Elle regarde la gravure, tente de comprendre, j’ai justement la plaque de cuivre, je retire le papier qui la protège, le grain du métal rongé par l’acide se révèle sous la lumière. J’explique la résine, les bains, l’eau forte, mime les gestes pour imprimer, cette fragile transmission m’exalte.

Elle avait voulu quitter Grisgione parce que vivre face à la mer la rendait morose, pas question alors d’y disperser ses cendres. Maintenant je regarde autrement la décision qu’elle a prise, revenir, renouer avec un lieu chargé de souvenirs, l’enfance, le village, ses frères et sœurs, les étés passés avec mon père, elle ne pouvait pas les avoir totalement oubliés.

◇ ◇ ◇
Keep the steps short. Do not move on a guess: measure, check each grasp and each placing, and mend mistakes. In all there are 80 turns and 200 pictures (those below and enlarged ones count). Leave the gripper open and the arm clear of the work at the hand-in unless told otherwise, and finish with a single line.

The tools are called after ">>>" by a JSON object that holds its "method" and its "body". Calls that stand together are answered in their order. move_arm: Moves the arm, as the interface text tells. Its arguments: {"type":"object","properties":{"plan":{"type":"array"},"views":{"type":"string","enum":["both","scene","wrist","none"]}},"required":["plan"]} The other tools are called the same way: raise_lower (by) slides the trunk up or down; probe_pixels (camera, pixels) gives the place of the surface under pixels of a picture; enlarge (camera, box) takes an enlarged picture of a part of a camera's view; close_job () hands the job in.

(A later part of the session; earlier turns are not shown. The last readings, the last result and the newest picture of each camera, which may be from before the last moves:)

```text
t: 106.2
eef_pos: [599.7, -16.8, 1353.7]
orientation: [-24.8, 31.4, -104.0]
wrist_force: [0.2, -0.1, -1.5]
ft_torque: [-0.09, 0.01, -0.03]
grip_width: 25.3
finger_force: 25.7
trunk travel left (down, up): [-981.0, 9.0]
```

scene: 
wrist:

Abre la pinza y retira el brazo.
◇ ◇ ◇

Sous la pluie fine j’explore un territoire restreint, être attentive aux indices, aux reflets, aux silhouettes qui se précisent contre la vitre opacifiée. Dans ces espaces et explorations contraintes, je ne photographie pas de la même manière. J’entends le retour aux normales saisonnières, tout n’est pas perdu.

il y a un livre d’Éric Hazan titré « L’invention de Paris » (et surtout sous-titré) (dans les miroirs des flaques on reconnaît son reflet) – et pour les gants c’est juste et simple ( et tellement magnifique)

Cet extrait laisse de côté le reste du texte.